16, rue de la Grange-Batelière, IXe arrondissement
Fontaine de la rue Grange Batelière
Au fond d'une cour du no16 de la rue Grange-Batelière, vous pouvez avoir la chance de croiser une petite fontaine dotée une sculpture en fonte.
Un ange assis sur un coquillage soutenu par une végétation aquatique lève le bras droit. Au centre, la tête d'un dauphin déverse (déversait?) de l'eau dans un petit bassin. Le tout posé sur un socle au motif « congélation ».
Il est difficile de dater exactement cette fontaine. Tout ce que l'on sait tient de l'inscription sous le dauphin « Fondu par JJ. DUCEL ET FILS ». Jean-Jacques Ducel fait partie de la deuxième génération d'une famille spécialisée dans la fonte d'art depuis les années 1830. On peut donc situer cette fontaine, à la fin de la carrière de Jean-Jacques Ducel soit autour des années 1860-1870 (l'entreprise ferme en 1878).
Cette fontaine sculptée est purement utilitaire, ce qui nous rapproche des fontaines Wallace.

Fontaines Wallace

Un peu partout dans Paris.
Fontaine Wallace de la place Saint-Germain-des-Prés, VIe arrondissement
Selon Wikipedia, en 2011, il y aurait pas moins de 120 fontaines Wallace dans la capitale. Il est difficile de ne pas les remarquer.
C'est un certain sir Richard Wallace (je vous conseille de lire sa page Wikipedia), un philanthrope anglais vivant à Paris qui subventionne ces fontaines. Il fait appel à Charles-Auguste Lebourg pour concevoir la sculpture à partir de ses propres dessins.
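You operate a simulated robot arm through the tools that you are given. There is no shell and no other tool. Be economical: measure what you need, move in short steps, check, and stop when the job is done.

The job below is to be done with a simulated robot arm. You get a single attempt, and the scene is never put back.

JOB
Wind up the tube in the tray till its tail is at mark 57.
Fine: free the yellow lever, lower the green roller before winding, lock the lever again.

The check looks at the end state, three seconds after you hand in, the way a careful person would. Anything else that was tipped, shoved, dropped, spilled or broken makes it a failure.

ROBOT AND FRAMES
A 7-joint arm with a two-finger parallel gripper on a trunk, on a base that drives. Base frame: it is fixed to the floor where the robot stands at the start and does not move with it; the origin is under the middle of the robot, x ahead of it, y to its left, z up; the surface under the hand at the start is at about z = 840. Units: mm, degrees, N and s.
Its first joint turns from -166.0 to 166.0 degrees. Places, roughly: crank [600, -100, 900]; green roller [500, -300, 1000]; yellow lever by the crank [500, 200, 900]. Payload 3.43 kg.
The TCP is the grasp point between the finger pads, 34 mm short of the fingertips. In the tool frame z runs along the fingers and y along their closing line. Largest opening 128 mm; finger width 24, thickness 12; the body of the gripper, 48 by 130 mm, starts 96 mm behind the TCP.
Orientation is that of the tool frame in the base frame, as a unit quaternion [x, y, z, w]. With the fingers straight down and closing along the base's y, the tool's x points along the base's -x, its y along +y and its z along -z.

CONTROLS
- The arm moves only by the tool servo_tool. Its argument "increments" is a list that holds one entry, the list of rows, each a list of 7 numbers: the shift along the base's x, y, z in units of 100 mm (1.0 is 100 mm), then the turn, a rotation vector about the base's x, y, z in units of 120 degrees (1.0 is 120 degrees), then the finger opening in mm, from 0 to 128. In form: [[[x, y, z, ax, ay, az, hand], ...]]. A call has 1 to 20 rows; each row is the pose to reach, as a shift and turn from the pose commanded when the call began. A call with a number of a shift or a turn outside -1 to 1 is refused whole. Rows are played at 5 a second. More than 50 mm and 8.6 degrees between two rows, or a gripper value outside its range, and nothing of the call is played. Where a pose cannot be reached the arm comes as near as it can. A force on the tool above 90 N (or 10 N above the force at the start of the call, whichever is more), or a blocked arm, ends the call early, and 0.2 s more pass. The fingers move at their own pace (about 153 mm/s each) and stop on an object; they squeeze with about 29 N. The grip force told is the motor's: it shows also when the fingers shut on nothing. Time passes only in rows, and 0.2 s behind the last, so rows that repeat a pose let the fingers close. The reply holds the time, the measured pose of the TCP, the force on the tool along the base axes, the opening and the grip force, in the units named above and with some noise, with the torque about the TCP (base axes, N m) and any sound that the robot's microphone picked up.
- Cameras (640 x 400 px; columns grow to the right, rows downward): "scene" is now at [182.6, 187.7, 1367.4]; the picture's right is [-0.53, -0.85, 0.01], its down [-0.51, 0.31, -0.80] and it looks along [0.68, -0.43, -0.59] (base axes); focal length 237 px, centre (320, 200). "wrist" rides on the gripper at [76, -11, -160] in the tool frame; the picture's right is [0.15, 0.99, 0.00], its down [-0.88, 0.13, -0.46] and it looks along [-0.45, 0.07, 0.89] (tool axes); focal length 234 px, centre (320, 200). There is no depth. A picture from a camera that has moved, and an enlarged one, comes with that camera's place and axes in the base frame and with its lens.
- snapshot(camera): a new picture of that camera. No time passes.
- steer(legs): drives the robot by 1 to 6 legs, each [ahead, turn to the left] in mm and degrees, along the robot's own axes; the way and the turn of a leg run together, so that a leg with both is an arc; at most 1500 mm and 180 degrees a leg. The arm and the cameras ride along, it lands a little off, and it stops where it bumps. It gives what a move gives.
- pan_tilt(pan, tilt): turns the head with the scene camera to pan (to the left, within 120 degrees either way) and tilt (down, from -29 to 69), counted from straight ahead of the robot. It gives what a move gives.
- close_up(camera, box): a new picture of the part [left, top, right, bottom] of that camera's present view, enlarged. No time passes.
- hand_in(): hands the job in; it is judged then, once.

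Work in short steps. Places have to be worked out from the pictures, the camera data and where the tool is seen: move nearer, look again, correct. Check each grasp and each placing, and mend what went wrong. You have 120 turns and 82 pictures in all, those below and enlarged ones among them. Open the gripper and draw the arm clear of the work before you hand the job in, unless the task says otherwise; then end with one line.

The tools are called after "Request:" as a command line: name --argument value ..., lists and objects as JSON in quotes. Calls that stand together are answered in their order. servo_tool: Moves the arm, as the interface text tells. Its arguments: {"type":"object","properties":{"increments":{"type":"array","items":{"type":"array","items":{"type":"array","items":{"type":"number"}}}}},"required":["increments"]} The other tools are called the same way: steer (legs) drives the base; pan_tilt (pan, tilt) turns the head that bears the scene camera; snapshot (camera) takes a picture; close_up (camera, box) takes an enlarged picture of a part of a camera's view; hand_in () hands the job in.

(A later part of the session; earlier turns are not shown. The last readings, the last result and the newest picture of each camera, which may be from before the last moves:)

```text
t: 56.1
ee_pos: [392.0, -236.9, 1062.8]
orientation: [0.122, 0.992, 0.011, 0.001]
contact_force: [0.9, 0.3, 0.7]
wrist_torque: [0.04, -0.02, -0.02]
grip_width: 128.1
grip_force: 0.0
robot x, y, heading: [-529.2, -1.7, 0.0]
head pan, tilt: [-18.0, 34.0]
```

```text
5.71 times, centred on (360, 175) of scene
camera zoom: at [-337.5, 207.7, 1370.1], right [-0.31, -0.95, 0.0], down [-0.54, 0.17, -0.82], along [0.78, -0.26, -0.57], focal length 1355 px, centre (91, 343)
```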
On a vu jusqu’à présent que l'implantation des fontaines avaient été initiée par les monarques et les empereurs. Pourquoi un particulier subventionne des fontaines à usage public ?
Nous sommes dans un contexte où la France vient de perdre une guerre (celle de 1870) et Paris voit ses aqueducs détruits. Il est alors dans l'air du temps, pour les plus fortunés de contribuer à la reconstruction de la capitale.
La première fontaine Wallace est construite en 1872 au boulevard de la Villette selon la documentation d'Eau de Paris. Jacques Barozzi évoque un succès immédiat auprès des Parisiens si bien que le nombre de fontaines Wallace augmente au fil des ans. Elie Frébault dans le journal L'Illustration, décrit une bousculade peu de temps qui a suivi son inauguration : « C'est un cadeau qui est vivement apprécié de toute la population de ces parages, par la température qu'on a eu à subir. Aussi, il y a eu des jours où l'on faisait queue toute la journée autour de la fameuse fontaine. » (L'Illustration no1538, 17 août 1872 p. 103 - 105).
Les fontaines Wallace présentent généralement quatre femmes qui, selon le Livret fontaines d'Eau de Paris, incarneraient des vertus : la Simplicité, la Bonté, la Sobriété et la Charité. Ces personnages féminins peuvent faire penser aux Naïades de la fontaine des Innocents. Sir Richard Wallace a souhaité donner une touche Renaissance à son œuvre.
Les quatre cariatides soulèvent un dôme de tuiles orné d'une pointe pourvue de dauphins. L'eau coule au centre de la fontaine.
Détail d'une cariatide
La base de cette fontaine est aussi décorée de dauphins, de roseaux, de tritons et de coquillages.
Selon la documentation d'Eau de Paris, l'empereur Napoléon III aurait choisi la couleur verte d'une part, en référence à la nature et d'autre part, à une harmonisation avec le reste du paysage urbain de l'époque : les colonnes Morris, les kiosques à journaux et les vespasiennes sont de couleur verte. La ville de Paris a voulu, après la chute de Napoléon III conserver cette couleur.

Détail au dauphin
L'ensemble des fontaines Wallace sont réalisées en fonte et le modèle de la fontaine de la place Saint-Germain des-Prés constitue le modèle le plus répandu de nos jours. Au départ, son concepteur avait réalisé quatre modèles différents. Il faut aussi imaginer qu'auparavant on y trouvait un gobelet pourvu d'une petite chaîne. Pour des raisons hygiéniques, le gobelet a été retiré en 1952 selon Jacques Barozzi.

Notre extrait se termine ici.